Required task =>
Transcribe the listing in full, excluding any pictures.

Information supplied =>
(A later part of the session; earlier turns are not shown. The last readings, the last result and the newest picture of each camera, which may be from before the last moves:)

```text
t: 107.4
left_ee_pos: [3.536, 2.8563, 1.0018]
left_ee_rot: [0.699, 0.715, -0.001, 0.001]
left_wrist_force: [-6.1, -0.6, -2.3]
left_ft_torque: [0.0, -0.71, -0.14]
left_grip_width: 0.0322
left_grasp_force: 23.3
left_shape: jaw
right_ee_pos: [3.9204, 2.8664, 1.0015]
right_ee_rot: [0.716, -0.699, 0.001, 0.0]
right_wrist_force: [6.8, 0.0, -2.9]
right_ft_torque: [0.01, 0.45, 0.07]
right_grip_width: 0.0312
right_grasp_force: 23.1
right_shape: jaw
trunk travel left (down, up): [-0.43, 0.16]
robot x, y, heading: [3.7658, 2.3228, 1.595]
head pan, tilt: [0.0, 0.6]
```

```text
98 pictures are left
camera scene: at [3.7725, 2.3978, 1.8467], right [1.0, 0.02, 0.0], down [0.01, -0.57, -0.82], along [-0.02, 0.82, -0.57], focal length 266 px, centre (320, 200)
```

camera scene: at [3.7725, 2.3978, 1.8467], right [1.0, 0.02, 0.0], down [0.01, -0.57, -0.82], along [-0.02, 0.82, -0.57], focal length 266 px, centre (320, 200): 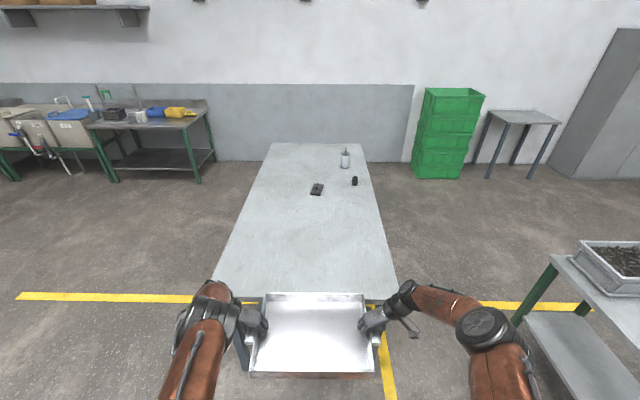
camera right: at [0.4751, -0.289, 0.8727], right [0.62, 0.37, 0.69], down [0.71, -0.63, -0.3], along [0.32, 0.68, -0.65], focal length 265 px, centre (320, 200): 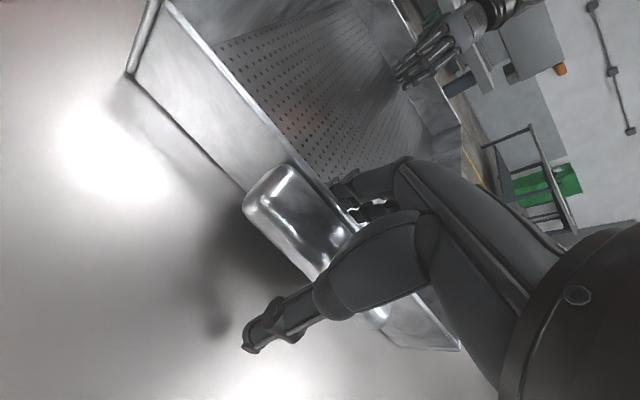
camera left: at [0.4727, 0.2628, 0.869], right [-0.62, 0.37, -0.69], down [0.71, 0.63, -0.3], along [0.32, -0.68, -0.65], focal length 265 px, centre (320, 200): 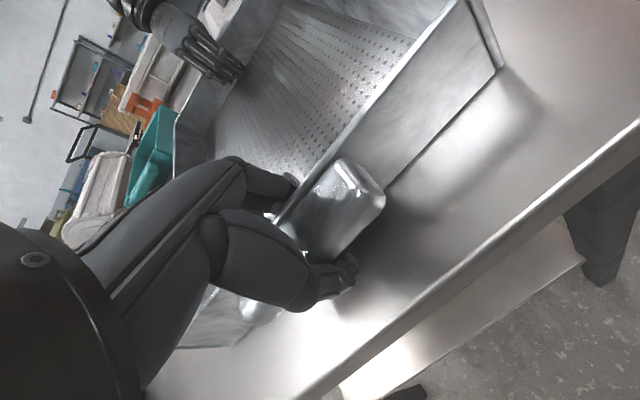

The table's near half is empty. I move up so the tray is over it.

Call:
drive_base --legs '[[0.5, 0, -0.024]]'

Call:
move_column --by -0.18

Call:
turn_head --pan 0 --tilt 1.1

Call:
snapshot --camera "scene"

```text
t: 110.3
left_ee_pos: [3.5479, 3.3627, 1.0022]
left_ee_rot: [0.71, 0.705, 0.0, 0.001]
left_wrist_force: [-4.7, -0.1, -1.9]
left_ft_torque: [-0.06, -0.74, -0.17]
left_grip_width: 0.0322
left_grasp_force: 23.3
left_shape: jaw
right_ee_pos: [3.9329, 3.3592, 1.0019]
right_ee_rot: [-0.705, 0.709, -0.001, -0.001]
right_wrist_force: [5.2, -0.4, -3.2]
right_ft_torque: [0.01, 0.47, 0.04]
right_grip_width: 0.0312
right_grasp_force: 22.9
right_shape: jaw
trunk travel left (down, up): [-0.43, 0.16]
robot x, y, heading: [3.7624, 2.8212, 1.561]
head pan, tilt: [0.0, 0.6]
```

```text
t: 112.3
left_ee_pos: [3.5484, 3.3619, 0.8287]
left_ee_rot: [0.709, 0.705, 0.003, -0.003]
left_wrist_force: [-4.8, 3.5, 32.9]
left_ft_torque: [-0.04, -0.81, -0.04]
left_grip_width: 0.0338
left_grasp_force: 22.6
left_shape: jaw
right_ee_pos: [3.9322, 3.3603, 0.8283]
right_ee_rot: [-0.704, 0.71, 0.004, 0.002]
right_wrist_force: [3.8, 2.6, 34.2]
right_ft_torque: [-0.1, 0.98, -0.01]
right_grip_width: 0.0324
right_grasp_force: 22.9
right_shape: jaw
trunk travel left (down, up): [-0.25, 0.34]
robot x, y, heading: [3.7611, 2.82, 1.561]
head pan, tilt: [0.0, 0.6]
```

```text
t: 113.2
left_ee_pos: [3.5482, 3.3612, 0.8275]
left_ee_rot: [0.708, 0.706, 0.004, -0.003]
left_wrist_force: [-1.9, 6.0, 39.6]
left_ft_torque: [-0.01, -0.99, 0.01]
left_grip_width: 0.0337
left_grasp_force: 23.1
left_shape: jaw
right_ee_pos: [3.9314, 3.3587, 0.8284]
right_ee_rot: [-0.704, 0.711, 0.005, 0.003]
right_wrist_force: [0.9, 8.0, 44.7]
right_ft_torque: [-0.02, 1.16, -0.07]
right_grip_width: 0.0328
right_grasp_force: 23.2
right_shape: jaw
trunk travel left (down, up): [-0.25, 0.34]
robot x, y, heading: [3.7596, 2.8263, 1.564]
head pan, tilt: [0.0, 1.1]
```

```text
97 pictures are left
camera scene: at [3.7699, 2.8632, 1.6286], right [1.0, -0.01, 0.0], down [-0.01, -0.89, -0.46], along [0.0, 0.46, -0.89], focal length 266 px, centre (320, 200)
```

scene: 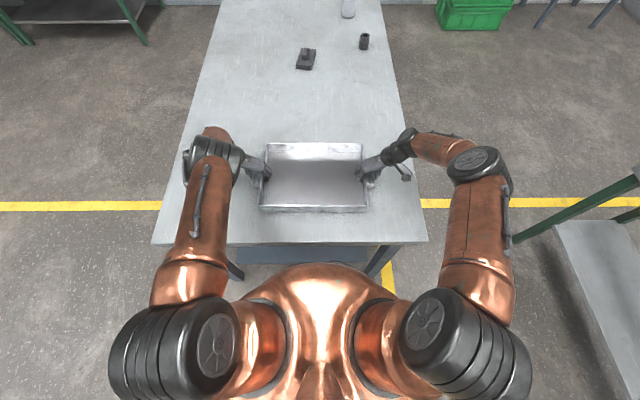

Result of this task =>
(A later part of the session; earlier turns are not shown. The last readings, the last result and the newest picture of each camera, which may be from before the last moves:)

```text
t: 107.4
left_ee_pos: [3.536, 2.8563, 1.0018]
left_ee_rot: [0.699, 0.715, -0.001, 0.001]
left_wrist_force: [-6.1, -0.6, -2.3]
left_ft_torque: [0.0, -0.71, -0.14]
left_grip_width: 0.0322
left_grasp_force: 23.3
left_shape: jaw
right_ee_pos: [3.9204, 2.8664, 1.0015]
right_ee_rot: [0.716, -0.699, 0.001, 0.0]
right_wrist_force: [6.8, 0.0, -2.9]
right_ft_torque: [0.01, 0.45, 0.07]
right_grip_width: 0.0312
right_grasp_force: 23.1
right_shape: jaw
trunk travel left (down, up): [-0.43, 0.16]
robot x, y, heading: [3.7658, 2.3228, 1.595]
head pan, tilt: [0.0, 0.6]
```

```text
98 pictures are left
camera scene: at [3.7725, 2.3978, 1.8467], right [1.0, 0.02, 0.0], down [0.01, -0.57, -0.82], along [-0.02, 0.82, -0.57], focal length 266 px, centre (320, 200)
```

camera scene: at [3.7725, 2.3978, 1.8467], right [1.0, 0.02, 0.0], down [0.01, -0.57, -0.82], along [-0.02, 0.82, -0.57], focal length 266 px, centre (320, 200): 
camera right: at [0.4751, -0.289, 0.8727], right [0.62, 0.37, 0.69], down [0.71, -0.63, -0.3], along [0.32, 0.68, -0.65], focal length 265 px, centre (320, 200): 
camera left: at [0.4727, 0.2628, 0.869], right [-0.62, 0.37, -0.69], down [0.71, 0.63, -0.3], along [0.32, -0.68, -0.65], focal length 265 px, centre (320, 200): 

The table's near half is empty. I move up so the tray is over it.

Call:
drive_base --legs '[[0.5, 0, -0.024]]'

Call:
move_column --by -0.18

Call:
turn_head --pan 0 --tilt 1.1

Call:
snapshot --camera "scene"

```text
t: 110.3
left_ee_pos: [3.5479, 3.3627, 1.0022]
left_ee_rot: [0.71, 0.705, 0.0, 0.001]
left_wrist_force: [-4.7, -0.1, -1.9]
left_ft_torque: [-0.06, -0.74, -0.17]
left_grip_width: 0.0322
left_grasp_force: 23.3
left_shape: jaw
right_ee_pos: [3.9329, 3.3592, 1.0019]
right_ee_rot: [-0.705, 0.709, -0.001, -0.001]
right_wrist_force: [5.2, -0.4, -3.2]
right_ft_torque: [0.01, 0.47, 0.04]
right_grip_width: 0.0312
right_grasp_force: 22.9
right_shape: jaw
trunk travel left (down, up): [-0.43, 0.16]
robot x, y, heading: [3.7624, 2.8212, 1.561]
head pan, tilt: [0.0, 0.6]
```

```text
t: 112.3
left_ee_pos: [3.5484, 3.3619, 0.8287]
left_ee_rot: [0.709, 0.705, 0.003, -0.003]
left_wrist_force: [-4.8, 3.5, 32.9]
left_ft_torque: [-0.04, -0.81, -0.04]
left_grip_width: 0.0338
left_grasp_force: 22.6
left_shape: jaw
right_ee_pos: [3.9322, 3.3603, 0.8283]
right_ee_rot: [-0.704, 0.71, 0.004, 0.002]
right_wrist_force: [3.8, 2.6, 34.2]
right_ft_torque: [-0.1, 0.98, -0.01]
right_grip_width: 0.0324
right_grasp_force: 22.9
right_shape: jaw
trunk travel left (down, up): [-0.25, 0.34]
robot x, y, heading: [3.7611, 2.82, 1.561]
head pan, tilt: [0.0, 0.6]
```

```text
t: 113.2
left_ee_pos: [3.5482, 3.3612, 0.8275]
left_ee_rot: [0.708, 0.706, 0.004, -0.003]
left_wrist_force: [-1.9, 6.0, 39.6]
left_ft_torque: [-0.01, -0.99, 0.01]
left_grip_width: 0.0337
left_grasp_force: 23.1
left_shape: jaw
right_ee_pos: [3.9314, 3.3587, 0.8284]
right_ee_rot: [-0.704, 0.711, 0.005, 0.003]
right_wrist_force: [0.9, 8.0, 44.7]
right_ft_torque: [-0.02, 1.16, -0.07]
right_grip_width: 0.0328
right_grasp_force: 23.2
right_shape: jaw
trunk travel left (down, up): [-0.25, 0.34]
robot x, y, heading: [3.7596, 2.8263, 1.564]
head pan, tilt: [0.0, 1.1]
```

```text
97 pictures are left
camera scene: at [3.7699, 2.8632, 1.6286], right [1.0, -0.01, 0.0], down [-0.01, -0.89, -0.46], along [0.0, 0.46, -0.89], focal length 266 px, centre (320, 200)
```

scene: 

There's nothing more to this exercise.